Democrat Dodaro in 1992 often selected either the law firm of Saul, Ewing, Remick & Saul (which is the firm of then-house speaker Bob O'Donnell), or Astor, Weiss & Newman (which is the law firm of senator Fumo). These are sometimes large contracts. In late 1992, for example, Saul, Ewing, Remick & Saul billed the turnpike $64,640 for services rendered and expenses for a single complicated case. Among firms selected by Republican Malone was Rawle & Henderson, of Philadelphia, founded in 1783 as the Rawle Law Office, and recognized as the oldest continuing practice in the United States. Not all selections were so venerable. It was presumably Dodaro who selected Stephen Zappala, Jr., son of the state supreme court justice, to perform a small amount of turnpike legal work. ("Steve, Jr., hasn't really done much work for the turnpike," I'm told. "He handled a small case involving a truck that hit a turnpike bridge.")

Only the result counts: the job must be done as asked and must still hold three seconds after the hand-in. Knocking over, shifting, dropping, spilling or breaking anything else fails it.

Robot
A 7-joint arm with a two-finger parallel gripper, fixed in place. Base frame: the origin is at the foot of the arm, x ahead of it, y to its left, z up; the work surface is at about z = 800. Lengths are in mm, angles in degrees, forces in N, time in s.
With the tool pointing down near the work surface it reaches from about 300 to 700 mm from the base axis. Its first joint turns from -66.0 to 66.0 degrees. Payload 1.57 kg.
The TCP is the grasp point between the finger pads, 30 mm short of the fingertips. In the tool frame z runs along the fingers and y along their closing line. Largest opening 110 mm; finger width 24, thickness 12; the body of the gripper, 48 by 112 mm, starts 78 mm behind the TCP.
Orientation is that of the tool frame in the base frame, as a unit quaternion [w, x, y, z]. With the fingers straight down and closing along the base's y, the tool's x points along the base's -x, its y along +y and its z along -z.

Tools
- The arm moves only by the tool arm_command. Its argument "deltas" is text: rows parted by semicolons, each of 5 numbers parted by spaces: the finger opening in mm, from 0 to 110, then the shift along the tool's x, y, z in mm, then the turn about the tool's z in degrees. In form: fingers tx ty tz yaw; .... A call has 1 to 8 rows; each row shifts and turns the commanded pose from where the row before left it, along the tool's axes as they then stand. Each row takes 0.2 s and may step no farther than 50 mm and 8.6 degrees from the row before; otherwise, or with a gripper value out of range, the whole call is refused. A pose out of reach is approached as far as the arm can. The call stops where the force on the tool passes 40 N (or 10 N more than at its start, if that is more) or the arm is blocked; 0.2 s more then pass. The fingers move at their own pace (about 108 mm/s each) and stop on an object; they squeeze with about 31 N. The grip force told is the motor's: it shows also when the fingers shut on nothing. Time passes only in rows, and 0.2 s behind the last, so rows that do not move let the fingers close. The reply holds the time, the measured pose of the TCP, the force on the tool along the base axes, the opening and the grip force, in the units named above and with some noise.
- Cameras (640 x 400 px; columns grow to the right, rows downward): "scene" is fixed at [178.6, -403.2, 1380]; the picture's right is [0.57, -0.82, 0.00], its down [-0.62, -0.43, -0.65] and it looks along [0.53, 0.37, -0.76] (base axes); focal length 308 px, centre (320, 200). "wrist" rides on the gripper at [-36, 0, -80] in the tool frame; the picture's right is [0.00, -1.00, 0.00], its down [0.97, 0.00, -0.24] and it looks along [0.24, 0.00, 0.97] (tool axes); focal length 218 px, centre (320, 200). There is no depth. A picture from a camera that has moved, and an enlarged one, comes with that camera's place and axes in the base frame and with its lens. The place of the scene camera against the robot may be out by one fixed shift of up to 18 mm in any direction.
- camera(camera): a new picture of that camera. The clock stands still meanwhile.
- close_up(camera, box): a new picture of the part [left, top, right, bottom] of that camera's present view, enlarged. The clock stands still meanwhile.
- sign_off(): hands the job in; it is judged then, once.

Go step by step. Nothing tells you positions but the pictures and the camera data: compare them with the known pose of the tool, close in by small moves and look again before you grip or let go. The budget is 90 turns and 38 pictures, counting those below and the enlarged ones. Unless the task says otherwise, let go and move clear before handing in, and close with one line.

We should all take heart by this high-level of cooperation. The Democrats pick a lawyer. Next time, the Republicans get one. I've come to see this patronage dance as an intricate, genteel, well-mannered minuet. In matters of their own business, the two parties never miss their turn, their bow, the cooperative wink.
Just try to pass a budget, fund a library, feed kids at school, buy books, make our tax system more fair, rebuild our cities, provide opportunities for our young people -- in short, all the things that make our society work -- there the inter-party cooperation ends.
While I was writing this book, in December 1992, state house speaker Bob O'Donnell was deposed, replaced as speaker by William DeWeese of Green County. O'Donnell's law firm, since his replacement, hasn't received turnpike legal work, I'm told. Soon after DeWeese's elevation to speaker the turnpike did however select a Green County bank to hold a $35 million liquid fuel tax deposit.